In the wake of Moore, Buck, etc., looking at the innocence reforms Texas passed and declaring "We fixed it!," or even "we're on the road to fixing it," has a bit of a disingenuous air. There are examples where the Texas Court of Criminal Appeals openly called on the Legislature to fix broken capital statutes - most notably the law underlying their Briseno ruling, which the Supreme Court overturned in Moore - and the Legislature persistently fails to address them.

Anonymous said...

Hmmm, no comment on the recently released 2016 UCR report by DPS showing yet another significant annual increase in Texas violent crimes? Isn't this like the fourth year in a row now that we've had a violent crime increase in Texas? And from GFB and the TPPF "smart on crime" folk? ...... crickets. Hot damn, let's close a few more prisons!

Lane Thibodeaux said...

Anonymous 08:57:00: Those UCR stats show total crime rate reduction in Texas from 2015 to 2016 of -.03%. What you characterize as "significant" is 5.6%. Oh yeah, DWI/DUI declined 5% over the same period.

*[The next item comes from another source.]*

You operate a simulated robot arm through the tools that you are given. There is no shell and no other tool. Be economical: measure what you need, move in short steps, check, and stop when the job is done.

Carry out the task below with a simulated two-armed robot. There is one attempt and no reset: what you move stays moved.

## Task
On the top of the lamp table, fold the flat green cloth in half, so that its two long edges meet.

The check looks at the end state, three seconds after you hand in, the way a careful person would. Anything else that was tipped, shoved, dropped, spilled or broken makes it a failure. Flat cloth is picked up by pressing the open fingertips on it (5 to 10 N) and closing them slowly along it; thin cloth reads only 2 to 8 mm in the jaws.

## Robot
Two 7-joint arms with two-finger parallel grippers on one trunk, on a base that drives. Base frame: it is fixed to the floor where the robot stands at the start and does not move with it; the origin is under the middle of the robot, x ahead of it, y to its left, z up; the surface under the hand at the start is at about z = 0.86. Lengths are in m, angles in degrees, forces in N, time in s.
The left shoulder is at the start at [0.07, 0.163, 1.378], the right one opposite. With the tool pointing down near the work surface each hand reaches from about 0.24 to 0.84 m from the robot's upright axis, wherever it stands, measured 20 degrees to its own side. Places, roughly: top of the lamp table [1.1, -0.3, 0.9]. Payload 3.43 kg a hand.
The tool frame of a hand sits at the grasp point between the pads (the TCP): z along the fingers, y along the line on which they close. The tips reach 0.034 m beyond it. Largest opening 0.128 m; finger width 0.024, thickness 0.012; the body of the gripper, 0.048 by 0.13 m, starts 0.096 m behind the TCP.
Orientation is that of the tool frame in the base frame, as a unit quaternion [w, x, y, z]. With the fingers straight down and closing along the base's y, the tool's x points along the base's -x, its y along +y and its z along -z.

Changing topics, a problem with the Texas Capital Murder scheme that is under-reported, and therefore under addressed, is party liability under the Texas Penal Code. It is particularly problematic in CM cases in which the death penalty is waived and life w/o possibility of parole (LWOP) is the only other statutory sentence - an increasing decision made by prosecutors . A Texas jury can be charged and instructed it may convict a CM defendant under 7.02(b) of Penal Code where, although defendant did not intend death, they were part of a conspiracy to commit a felony, a CM in furtherance of the unlawful purpose was committed (by another), and def should have anticipated it would occur. In most cases in which criminal responsibility is found under this submission (though it is often be submitted with "regular" criminal party liability under 7.02(a)(2) and the jury does not have to be unanimous on which applies-another problem) it is usually a mitigating factor at punishment. Not so in CM/LWOP where because DP waived, LWOP automatic.